### PROBLEMS AND TASKS
[a] Transcribe all of the document and nothing else.
[b] Please set down exactly the lines of the listing below from the line containing "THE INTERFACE" through the line containing "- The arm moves", both lines included, leaving out all other lines.

### DOCUMENT
--- Begin ---

This points to the wider role that the Daily Sun is playing. It is covering people and events not found in any other media and in doing so giving an identity and public space to citizens who don’t otherwise have it, it is articulating a frustration and anger which, distasteful as it may often be, is real and substantial, and is thus providing a warning signal of a number of developments only covered in other media when they explode into crises. I randomly take today’s Daily Sun as I write this (10 June 2008) and find it has a horrifying picture of a burnt man, a suspected criminal killed brutally by his neighbours. It is not reported nor photographed anywhere else that I can find. If you want evidence that ordinary citizens are responding in a particular way to anger around crime, it is there. You might have to cut through the Daily Sun’s gung-ho and triumphant reporting of vigilantism, but the other news media will likely only cover it when it bursts out of the townships of becomes a national crisis in some other visible way.

--- End ---

### RAW DATA
--- Begin ---

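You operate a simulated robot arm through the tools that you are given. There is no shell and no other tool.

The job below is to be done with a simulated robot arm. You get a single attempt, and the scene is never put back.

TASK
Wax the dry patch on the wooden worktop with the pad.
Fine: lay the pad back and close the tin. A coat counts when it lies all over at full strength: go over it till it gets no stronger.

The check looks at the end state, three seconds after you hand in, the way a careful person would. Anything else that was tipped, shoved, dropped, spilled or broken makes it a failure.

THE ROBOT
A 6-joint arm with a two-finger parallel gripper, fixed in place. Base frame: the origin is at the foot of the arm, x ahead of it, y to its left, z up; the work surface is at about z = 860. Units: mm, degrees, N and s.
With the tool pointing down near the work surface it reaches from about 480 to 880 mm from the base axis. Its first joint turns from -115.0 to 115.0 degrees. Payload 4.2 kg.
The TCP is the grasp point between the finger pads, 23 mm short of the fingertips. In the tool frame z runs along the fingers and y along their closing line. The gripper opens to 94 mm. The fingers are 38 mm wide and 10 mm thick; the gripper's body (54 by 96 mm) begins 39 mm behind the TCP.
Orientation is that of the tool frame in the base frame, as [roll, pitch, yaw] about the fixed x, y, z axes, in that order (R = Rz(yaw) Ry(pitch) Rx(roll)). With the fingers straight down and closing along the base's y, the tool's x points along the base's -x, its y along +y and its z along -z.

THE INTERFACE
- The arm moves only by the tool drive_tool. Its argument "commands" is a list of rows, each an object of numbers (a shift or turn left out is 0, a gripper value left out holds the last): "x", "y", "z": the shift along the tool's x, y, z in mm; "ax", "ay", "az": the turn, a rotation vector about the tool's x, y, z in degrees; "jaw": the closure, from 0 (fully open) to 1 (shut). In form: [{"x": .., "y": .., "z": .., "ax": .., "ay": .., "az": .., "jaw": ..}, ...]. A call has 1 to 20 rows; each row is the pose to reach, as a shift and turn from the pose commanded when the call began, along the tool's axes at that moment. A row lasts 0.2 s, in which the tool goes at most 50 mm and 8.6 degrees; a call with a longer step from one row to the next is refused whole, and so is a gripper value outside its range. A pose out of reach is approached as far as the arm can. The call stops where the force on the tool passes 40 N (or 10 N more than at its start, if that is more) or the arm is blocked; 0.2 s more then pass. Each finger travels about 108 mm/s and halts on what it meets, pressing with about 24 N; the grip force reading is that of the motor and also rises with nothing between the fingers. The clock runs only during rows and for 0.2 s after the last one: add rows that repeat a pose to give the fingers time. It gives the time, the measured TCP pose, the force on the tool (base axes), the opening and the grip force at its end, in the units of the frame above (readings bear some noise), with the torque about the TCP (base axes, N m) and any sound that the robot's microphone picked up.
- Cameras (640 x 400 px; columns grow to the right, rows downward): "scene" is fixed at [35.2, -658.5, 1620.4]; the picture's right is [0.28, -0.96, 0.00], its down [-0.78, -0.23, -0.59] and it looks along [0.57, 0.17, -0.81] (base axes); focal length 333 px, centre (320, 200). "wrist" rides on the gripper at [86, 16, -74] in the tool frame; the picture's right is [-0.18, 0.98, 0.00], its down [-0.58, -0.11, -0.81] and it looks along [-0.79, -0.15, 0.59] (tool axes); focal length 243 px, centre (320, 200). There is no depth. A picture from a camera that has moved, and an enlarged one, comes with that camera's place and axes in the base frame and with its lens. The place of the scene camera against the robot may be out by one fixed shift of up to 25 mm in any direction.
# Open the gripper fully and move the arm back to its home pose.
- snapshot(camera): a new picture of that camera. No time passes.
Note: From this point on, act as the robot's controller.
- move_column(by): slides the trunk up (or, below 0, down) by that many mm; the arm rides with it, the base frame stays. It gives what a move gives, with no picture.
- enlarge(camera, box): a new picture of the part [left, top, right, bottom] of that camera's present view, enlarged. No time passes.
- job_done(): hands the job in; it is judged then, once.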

--- End ---

### TASK RESULTS
[a]
This points to the wider role that the Daily Sun is playing. It is covering people and events not found in any other media and in doing so giving an identity and public space to citizens who don’t otherwise have it, it is articulating a frustration and anger which, distasteful as it may often be, is real and substantial, and is thus providing a warning signal of a number of developments only covered in other media when they explode into crises. I randomly take today’s Daily Sun as I write this (10 June 2008) and find it has a horrifying picture of a burnt man, a suspected criminal killed brutally by his neighbours. It is not reported nor photographed anywhere else that I can find. If you want evidence that ordinary citizens are responding in a particular way to anger around crime, it is there. You might have to cut through the Daily Sun’s gung-ho and triumphant reporting of vigilantism, but the other news media will likely only cover it when it bursts out of the townships of becomes a national crisis in some other visible way.

[b]
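THE INTERFACE
- The arm moves only by the tool drive_tool. Its argument "commands" is a list of rows, each an object of numbers (a shift or turn left out is 0, a gripper value left out holds the last): "x", "y", "z": the shift along the tool's x, y, z in mm; "ax", "ay", "az": the turn, a rotation vector about the tool's x, y, z in degrees; "jaw": the closure, from 0 (fully open) to 1 (shut). In form: [{"x": .., "y": .., "z": .., "ax": .., "ay": .., "az": .., "jaw": ..}, ...]. A call has 1 to 20 rows; each row is the pose to reach, as a shift and turn from the pose commanded when the call began, along the tool's axes at that moment. A row lasts 0.2 s, in which the tool goes at most 50 mm and 8.6 degrees; a call with a longer step from one row to the next is refused whole, and so is a gripper value outside its range. A pose out of reach is approached as far as the arm can. The call stops where the force on the tool passes 40 N (or 10 N more than at its start, if that is more) or the arm is blocked; 0.2 s more then pass. Each finger travels about 108 mm/s and halts on what it meets, pressing with about 24 N; the grip force reading is that of the motor and also rises with nothing between the fingers. The clock runs only during rows and for 0.2 s after the last one: add rows that repeat a pose to give the fingers time. It gives the time, the measured TCP pose, the force on the tool (base axes), the opening and the grip force at its end, in the units of the frame above (readings bear some noise), with the torque about the TCP (base axes, N m) and any sound that the robot's microphone picked up.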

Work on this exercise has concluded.